If you are a journalist, the French are great. They provide the juiciest copy, which can transform the driest topics into cannon fodder for xenophobes, and realists alike.
This time the task of ramping up Anglo/Gallic prejudices has fall to the Governor of the Bank of France Christian Noyer. Talking to the ‘FT’, he suggested that the City of London should be stripped of its position as the financial hub of euro trading. So that’s bonds, derivatives, equities – in fact just about everything. If it’s finance and involves the euro, then London holds the position that should belong to Paris.
Mr Noyer said: “We’re not against some business being done in London, but the bulk of the business should be under our control. That’s the consequence of the choice by the UK to remain outside the euro area.”
The funny thing is, however, that Mr Noyer might be right – or at least partially right.
He is wrong about stripping London of its pre-eminent position. It is not up to governments to decide which centres should be hubs. You can’t wake up one morning, and say let’s rid London of its status as a financial capital.
But the markets can decide to do this. And there are signs that this is happening, and this is the price the UK pays for not being in the euro. It has nothing to do with the wishes of politicians, just the reality of markets.
But it doesn’t seem very likely that Paris will take over from London, however, not as long as France insists on anti-market friendly policies. A recent survey from the Conference Board in the US recently forecast that
France will be the worst performing economy in the world over the next ten years or so. The report may or may not prove to be right, but even if there is only a miniscule of truth in the report, it is hard to see Paris taking over from London in anything. See: Is France really set to be the worst performing economy in the world over the next ten years?

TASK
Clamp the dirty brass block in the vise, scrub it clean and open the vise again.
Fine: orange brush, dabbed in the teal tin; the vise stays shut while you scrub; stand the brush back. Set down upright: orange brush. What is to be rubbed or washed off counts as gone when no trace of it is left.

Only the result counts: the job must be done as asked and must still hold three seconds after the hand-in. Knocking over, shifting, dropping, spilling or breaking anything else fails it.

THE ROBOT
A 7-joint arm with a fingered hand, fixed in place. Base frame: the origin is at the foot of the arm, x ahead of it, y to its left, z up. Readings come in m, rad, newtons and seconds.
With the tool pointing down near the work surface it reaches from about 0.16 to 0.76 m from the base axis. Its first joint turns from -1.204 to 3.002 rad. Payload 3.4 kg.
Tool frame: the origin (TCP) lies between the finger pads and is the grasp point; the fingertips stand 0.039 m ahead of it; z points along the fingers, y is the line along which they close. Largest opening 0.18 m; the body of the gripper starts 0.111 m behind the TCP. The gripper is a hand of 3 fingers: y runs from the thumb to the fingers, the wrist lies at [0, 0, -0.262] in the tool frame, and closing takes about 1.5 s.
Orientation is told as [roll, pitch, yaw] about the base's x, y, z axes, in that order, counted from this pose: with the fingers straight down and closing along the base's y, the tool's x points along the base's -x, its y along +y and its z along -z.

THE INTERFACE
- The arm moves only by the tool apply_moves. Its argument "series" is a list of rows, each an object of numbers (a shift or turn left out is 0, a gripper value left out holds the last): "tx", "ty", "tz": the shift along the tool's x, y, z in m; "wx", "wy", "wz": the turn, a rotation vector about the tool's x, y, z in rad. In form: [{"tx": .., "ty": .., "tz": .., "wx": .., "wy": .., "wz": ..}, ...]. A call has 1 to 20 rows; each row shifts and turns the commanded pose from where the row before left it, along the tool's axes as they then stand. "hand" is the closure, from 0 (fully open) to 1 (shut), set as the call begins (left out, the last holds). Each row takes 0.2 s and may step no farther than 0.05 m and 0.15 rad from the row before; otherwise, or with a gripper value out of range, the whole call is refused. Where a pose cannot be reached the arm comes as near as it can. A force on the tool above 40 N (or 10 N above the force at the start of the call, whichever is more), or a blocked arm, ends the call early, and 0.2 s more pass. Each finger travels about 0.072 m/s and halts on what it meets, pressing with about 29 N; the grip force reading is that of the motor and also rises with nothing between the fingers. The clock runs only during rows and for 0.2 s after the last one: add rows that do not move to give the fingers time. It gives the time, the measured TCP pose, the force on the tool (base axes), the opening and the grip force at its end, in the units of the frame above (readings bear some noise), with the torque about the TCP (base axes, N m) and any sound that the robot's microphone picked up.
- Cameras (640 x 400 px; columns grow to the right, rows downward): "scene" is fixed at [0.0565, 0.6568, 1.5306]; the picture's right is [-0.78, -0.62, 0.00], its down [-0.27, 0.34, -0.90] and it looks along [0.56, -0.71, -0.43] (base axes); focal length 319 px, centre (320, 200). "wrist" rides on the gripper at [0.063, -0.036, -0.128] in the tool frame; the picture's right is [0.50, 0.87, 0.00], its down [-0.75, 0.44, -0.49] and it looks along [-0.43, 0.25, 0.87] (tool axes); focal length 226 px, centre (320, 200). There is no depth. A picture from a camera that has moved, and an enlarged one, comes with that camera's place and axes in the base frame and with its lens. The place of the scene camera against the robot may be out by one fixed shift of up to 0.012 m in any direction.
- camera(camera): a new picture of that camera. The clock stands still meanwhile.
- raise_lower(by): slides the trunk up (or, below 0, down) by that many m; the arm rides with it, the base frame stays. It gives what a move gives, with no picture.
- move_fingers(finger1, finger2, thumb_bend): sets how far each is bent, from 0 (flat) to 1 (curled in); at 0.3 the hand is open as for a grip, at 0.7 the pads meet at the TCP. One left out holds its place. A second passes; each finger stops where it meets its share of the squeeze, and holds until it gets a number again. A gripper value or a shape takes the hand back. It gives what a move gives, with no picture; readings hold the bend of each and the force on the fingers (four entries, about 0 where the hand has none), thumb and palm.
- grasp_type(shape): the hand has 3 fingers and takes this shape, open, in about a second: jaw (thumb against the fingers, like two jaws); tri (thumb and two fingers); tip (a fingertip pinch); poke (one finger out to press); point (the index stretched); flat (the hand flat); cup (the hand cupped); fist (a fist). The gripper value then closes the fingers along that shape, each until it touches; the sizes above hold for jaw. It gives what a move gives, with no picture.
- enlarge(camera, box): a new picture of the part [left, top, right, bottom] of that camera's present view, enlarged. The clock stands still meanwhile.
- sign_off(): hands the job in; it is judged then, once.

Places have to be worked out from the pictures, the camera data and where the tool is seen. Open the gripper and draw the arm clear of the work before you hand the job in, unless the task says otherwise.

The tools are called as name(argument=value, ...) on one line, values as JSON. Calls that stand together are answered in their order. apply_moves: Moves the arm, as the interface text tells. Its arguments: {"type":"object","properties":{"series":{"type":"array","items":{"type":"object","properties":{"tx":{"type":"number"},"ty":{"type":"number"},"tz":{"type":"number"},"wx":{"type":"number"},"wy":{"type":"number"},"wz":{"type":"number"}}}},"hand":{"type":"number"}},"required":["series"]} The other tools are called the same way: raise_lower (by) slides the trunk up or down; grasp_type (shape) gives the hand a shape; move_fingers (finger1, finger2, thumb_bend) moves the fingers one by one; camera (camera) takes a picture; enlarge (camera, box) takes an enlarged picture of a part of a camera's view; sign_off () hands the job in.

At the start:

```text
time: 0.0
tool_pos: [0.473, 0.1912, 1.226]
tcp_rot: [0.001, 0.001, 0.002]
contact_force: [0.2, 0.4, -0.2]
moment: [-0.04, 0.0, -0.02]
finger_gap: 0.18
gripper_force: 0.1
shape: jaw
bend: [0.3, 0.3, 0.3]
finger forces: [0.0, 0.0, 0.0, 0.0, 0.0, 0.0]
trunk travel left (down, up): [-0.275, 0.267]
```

Moving away from France and the UK, there is the issue of tax avoidance. We hear about the evils of Amazon, Google, Starbucks and co avoiding tax, but the truth is that they are multinationals, and an advantage of being a multinational is that you can channel profits into countries where tax rates are lower. There is only one possible solution and that is to have some kind of minimum worldwide corporation tax rate (either that or have no corporation tax, at all). Getting international agreement for such as idea is probably impossible, but a reasonable half-way measure might be an EU-wide corporation tax. Alas, the UK’s influence in the EU is such that it is unlikely to get such an idea through, even if it wanted to. This is another disadvantage of the UK’s EU cynicism.
On the other hand, a new series on ‘Sky News’ is set to expose the way the UK’s economy’s woes are focused on certain regions. As Ed Conway, the presenter of the TV series, said in the ‘Telegraph’: “It transpires that London and the South East of England never experienced a double-dip recession at all, they simply did not shrink through 2011 and 2012. The economic contraction that led to the national ‘double dip’ happened exclusively in the North, the Midlands, Northern Ireland, Scotland and Wales.” See: Prosperity across the South is hiding a recession in much of Britain
Here is the irony. While some may lament the disadvantages of not being in the euro, the UK suffers from its own single currency.
Truth is that the success enjoyed by the City has pushed up the value of the pound so much that regions outside the South East struggle to compete.
So should London and the South East have their own currency, let’s call it the Boris? Maybe an independent Catalonia needs its own currency too.
You may think this is a daft idea. You may be right.
It is probably the case that if indebted European countries left the Eurozone, their economies would, after an initial shock, enjoy a strong economic recovery.
But if you accept that the idea of London having its own currency is daft, this would suggest you believe the euro must survive, at any cost.